Guasón eligió una Ciudad Gótica apática e indescifrable, filmada con los encuadres de Taxi Driver, presa de la misma agonía moral de esa Nueva York inmortalizada por Scorsese en los 70. Parasite, las tensiones sociales y habitacionales de Seúl, ciudad escindida entre los sótanos sumergidos en los callejones, expuestos a la fumigación y la orina nocturnos, y las altas colinas de los barrios residenciales, con sus prístinas fachadas vidriadas y su anhelado confort. Y cerrando esa imprevista trilogía de refriegas urbanas, Los miserables se sitúa en Montfermeil, el álgido suburbio parisino que Victor Hugo eligió en su obra para la posada de los Thenardiers, inequívoco símbolo de la opresión y la injusticia que hoy congrega a inmigrantes y desclasados. Todos espacios reales que despliegan una imaginería pasada, que concentran tensiones e interrogantes, que se hacen eco de una coyuntura que el cine representa y devuelve al seno de la discusión.

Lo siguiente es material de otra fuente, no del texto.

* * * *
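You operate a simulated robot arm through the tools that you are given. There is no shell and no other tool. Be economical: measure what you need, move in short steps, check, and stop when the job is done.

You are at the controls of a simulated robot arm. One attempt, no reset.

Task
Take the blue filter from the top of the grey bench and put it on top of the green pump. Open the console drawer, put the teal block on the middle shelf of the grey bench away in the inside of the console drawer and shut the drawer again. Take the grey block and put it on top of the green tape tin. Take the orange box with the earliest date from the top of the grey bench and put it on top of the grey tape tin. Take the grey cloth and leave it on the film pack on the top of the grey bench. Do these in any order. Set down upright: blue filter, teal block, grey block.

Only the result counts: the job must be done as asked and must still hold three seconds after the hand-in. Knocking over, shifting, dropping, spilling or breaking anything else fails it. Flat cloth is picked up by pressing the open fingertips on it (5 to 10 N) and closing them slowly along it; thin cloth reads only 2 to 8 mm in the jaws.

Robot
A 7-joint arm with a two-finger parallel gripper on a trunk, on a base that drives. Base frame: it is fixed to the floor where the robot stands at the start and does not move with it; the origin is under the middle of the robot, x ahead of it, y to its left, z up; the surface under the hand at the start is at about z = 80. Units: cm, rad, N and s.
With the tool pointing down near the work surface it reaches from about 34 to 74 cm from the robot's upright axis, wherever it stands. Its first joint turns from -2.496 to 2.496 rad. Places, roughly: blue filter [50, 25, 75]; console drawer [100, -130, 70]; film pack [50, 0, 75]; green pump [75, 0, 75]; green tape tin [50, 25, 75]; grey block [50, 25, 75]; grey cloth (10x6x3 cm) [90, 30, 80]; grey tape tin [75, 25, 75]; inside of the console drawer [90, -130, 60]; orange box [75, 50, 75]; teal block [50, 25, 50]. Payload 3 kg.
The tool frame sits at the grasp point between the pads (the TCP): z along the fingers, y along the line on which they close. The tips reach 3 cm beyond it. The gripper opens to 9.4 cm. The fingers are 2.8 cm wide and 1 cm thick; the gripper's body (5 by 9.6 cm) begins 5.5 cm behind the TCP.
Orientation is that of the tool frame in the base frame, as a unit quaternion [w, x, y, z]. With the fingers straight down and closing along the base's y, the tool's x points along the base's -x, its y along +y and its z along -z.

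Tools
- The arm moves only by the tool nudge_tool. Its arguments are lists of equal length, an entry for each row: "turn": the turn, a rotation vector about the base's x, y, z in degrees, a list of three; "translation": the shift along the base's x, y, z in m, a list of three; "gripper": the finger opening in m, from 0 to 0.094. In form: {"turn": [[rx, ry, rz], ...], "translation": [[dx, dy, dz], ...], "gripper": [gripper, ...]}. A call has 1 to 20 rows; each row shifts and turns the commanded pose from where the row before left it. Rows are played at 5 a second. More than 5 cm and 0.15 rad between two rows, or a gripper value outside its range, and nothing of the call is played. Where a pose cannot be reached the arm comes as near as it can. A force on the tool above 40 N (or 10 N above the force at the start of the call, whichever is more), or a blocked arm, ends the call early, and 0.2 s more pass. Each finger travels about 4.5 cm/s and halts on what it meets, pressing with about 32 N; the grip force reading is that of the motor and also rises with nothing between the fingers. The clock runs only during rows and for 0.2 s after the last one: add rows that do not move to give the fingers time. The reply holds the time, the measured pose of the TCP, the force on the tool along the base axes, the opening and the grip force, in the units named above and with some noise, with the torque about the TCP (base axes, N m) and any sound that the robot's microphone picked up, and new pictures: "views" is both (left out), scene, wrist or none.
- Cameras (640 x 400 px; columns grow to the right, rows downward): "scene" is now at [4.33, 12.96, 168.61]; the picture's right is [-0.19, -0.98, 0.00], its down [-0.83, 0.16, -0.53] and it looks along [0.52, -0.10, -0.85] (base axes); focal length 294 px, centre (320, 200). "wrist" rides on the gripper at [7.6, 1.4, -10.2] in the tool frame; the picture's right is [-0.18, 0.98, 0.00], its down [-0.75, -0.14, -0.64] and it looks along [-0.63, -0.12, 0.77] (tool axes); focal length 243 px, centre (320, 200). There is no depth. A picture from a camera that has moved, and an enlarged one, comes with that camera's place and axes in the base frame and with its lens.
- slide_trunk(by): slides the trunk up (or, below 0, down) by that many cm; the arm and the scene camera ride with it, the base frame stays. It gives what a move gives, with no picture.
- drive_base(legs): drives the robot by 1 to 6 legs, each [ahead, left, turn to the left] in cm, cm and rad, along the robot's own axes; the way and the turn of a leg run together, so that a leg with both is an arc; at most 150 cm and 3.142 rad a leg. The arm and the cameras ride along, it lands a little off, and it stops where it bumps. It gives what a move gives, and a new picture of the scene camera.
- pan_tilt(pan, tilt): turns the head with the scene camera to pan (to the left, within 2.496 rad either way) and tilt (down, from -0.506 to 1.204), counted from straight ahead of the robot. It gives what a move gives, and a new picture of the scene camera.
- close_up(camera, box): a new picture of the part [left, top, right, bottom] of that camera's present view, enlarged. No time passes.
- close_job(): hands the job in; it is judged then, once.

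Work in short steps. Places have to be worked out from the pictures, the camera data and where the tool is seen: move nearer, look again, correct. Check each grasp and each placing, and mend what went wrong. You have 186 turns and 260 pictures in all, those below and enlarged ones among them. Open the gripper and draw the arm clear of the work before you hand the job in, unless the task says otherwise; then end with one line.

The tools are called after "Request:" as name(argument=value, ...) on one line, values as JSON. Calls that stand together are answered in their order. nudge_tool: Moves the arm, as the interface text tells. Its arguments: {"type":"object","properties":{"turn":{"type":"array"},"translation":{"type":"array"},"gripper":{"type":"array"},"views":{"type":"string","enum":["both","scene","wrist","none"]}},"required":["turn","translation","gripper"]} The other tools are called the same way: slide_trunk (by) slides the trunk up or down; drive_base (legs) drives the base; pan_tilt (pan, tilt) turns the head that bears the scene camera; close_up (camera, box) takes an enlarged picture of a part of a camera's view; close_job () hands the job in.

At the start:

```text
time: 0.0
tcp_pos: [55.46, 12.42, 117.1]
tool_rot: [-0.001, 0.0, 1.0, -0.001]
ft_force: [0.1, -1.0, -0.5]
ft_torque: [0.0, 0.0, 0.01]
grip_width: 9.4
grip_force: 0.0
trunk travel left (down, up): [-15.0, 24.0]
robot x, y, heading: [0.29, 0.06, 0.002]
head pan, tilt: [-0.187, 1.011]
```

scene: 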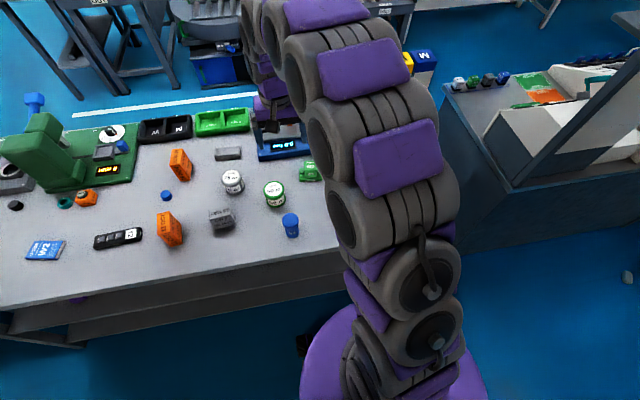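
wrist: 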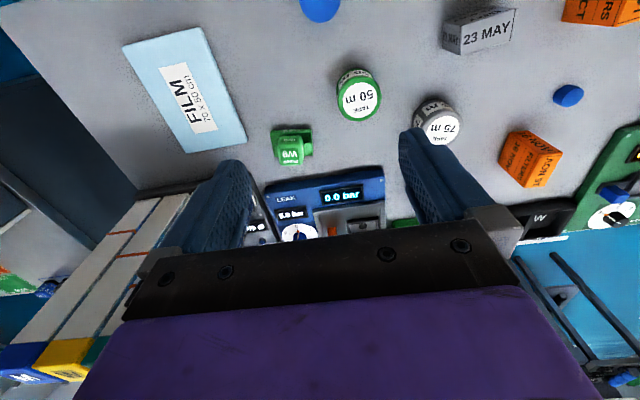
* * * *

Esa incipiente cofradía con las otras dos películas esenciales del año pasado le valió a Los miserables la elección de los representantes del cine francés de enviarla a la competencia en los premios Oscar. La elección fue acertada, porque pese a perder con Parasite –que era la candidata con mayor ventaja y lo demostró en la ceremonia al consagrarse como la gran ganadora- Los miserables consiguió una importante visibilidad internacional que ya arrastraba desde mayo pasado, gracias al premio del gran jurado en Cannes. Importante porque es la ópera prima de Ladj Ly, director franco-maliense criado en el violento suburbio Les Bosquetes, en Montfermeil, que lleva su mundo y su mirada al cine en un gesto de crudo realismo. Y también porque ofrece una nueva página de ese cine del presente que aún bajo el amparo de ficciones teñidas de épica súperheroicao de comedia negra, mira la escena contemporánea en sus heridas más sangrantes y sus conflictos más candentes.

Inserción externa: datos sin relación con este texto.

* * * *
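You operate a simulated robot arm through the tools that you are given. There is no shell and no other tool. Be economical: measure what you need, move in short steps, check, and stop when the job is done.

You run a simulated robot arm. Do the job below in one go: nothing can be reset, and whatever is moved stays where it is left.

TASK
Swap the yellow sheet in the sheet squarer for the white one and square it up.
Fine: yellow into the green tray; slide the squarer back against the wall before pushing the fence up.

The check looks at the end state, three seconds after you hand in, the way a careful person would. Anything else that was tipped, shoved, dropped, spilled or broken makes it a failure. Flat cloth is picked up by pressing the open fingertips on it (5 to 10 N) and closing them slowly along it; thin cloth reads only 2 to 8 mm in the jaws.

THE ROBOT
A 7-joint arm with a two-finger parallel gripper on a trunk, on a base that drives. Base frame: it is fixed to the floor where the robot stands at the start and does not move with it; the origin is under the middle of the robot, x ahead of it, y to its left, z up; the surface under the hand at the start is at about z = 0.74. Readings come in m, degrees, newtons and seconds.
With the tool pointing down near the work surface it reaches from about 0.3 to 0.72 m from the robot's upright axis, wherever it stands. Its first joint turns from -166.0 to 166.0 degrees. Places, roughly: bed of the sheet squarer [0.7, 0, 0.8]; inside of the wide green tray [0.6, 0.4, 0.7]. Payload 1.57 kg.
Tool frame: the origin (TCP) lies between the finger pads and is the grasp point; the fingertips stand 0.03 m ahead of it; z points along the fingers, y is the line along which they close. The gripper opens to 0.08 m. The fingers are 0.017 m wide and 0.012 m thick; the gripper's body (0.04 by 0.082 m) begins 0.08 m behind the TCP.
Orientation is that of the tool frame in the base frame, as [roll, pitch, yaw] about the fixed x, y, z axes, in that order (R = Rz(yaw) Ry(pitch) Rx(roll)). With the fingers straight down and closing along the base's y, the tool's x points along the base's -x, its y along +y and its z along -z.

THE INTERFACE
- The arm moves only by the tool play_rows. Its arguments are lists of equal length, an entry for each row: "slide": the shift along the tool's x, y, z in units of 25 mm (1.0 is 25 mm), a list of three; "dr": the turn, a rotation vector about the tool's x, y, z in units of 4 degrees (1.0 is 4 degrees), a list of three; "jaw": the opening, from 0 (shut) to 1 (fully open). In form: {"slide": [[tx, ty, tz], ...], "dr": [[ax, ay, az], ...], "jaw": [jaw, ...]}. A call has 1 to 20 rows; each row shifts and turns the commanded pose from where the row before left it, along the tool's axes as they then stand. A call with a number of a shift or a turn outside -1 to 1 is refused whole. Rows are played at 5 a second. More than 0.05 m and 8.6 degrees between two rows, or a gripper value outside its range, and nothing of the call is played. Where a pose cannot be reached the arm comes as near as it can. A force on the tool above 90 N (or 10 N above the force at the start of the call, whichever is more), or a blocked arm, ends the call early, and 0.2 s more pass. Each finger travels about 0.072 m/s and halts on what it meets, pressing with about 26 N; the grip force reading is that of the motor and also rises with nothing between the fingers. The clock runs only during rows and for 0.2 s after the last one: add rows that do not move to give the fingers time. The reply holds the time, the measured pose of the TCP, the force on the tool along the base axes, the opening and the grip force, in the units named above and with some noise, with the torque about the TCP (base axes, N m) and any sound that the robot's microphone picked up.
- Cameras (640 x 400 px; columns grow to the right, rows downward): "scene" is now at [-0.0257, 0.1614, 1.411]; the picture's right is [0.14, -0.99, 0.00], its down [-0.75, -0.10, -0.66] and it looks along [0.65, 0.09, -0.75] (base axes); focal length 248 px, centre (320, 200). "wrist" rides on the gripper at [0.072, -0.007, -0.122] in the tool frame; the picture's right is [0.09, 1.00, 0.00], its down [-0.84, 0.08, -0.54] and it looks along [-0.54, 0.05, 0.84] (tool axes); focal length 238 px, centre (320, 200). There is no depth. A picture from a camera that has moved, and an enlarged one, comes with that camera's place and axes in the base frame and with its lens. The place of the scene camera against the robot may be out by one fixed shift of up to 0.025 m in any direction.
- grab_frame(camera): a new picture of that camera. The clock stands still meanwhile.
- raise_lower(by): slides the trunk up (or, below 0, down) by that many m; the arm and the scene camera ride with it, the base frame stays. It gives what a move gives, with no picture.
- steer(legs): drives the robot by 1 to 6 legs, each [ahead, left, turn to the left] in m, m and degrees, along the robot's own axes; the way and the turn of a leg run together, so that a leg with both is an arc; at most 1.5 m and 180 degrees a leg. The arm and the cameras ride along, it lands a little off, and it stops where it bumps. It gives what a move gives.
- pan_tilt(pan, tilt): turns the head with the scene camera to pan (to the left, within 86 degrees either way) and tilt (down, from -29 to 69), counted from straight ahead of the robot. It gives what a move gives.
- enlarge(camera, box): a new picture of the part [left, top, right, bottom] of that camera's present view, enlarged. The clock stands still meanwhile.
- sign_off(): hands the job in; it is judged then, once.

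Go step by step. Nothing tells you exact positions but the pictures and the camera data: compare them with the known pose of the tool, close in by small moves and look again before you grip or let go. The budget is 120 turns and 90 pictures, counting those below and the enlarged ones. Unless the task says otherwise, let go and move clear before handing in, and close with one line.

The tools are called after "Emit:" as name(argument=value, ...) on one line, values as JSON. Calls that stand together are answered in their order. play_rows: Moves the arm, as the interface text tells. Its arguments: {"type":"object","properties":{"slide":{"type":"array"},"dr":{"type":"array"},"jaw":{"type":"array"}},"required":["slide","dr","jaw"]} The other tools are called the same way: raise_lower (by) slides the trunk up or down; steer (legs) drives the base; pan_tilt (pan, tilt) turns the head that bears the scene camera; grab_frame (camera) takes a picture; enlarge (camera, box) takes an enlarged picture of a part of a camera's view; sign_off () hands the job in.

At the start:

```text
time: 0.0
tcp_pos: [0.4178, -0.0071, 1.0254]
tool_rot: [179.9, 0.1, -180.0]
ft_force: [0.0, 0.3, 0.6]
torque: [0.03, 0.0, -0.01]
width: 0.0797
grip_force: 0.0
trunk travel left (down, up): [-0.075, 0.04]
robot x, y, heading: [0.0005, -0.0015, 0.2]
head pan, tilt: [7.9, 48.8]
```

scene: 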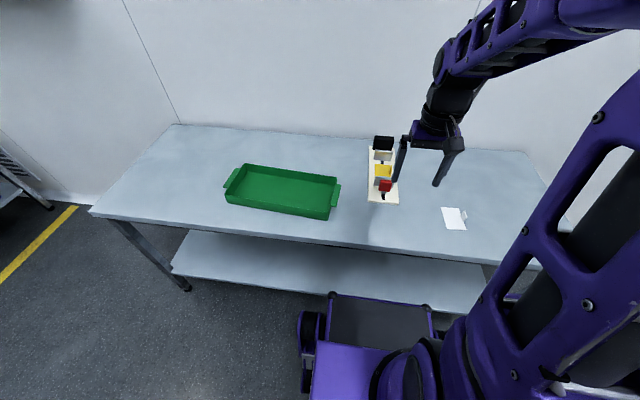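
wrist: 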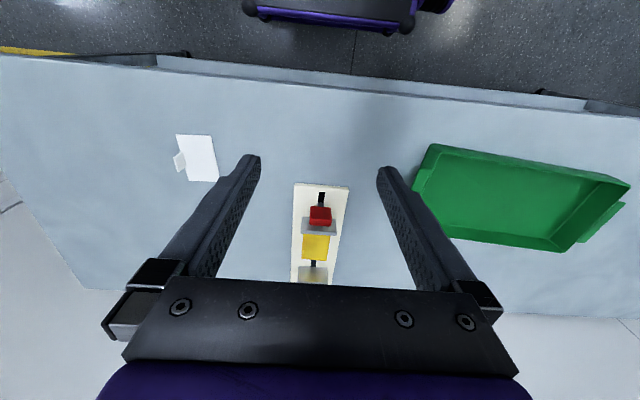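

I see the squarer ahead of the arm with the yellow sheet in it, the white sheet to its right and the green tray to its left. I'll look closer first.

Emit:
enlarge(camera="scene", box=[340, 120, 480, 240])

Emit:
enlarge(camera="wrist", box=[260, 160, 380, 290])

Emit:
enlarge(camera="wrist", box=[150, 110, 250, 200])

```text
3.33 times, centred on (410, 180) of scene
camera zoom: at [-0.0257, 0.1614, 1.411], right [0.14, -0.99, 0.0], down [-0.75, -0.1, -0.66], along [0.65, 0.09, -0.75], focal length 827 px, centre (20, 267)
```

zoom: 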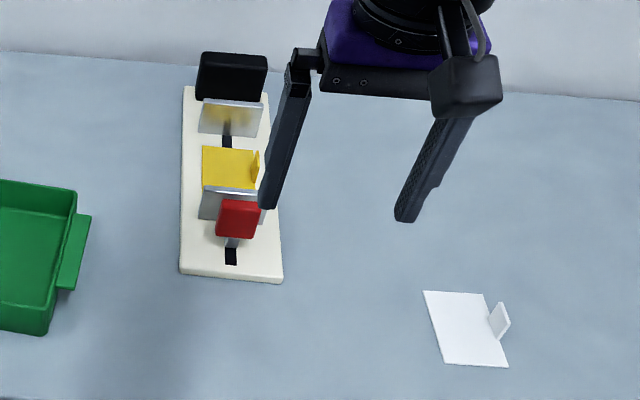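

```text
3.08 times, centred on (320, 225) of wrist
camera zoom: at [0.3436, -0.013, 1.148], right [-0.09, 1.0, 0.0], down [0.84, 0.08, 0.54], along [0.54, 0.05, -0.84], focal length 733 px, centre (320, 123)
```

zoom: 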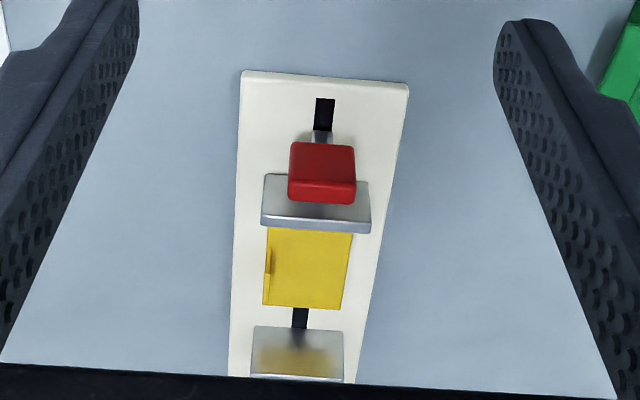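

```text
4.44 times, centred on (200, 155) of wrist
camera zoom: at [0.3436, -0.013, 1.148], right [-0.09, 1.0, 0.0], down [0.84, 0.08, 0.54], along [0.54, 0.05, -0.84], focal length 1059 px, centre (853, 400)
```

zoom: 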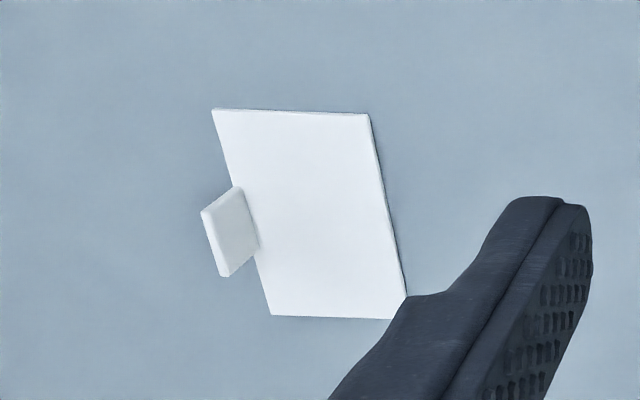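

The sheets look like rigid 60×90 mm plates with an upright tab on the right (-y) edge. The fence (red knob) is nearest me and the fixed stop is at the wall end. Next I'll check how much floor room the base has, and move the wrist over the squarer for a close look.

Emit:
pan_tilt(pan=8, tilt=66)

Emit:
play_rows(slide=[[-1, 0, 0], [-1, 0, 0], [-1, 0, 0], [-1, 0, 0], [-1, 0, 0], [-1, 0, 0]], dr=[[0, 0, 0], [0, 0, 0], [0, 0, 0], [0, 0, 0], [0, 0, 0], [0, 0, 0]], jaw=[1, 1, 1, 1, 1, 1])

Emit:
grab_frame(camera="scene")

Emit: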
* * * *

Los miserables, al igual que Guasón y Parasite, también recoge la dimensión simbólica de ese espacio en disputa. Un territorio que en la película de Todd Phillips se torna anárquico, emplazado en oscuros callejones y subterráneos graffiteados, donde una chispa se hace furia, donde la calle se tiñe de fuego y locura. Un mundo que en Parasite se despliega en la excelsa casa de la familia Park, escindida entre las armonías de la superficie y las combustibles agitaciones de sus profundidades. Y un arco del triunfo que en Los miserables se viste de banderas francesas luego de la consagración de la selección local en el Mundial de Fútbol de 2018, celebrado con vítores de unión y festejo, que concluye con el regreso de los hinchas a sus lugares de origen, dispares rostros de una Francia actual. Esa disputa simbólica por un nombre y un espacio, por un mundo propio cuyos conflictos se suspenden por la hermandad temporal del fútbol, pero regresan con la luz de la mañana siguiente. En esa línea, la película de Ladj Ly, furiosa y provocadora, nutrida de sus experiencias y sus sentimientos, encuentra su mejor voz.
Los miserables comienza con la llegada del oficial Stéphane Ruiz (Damien Bonnard) a la comisaría de la zona, nuevo integrante de la brigada policial diurna destinada a patrullar los barrios convulsos de esa región suburbana. Los ecos del universo de Victor Hugo reaparecen en ese escenario moderno, no solo en la fisonomía de esa tierra de injusticias en la que los Thenardiers sojuzgaban a la pequeña hija de Cosette, sino en esa hostil convivencia que allí se recicla.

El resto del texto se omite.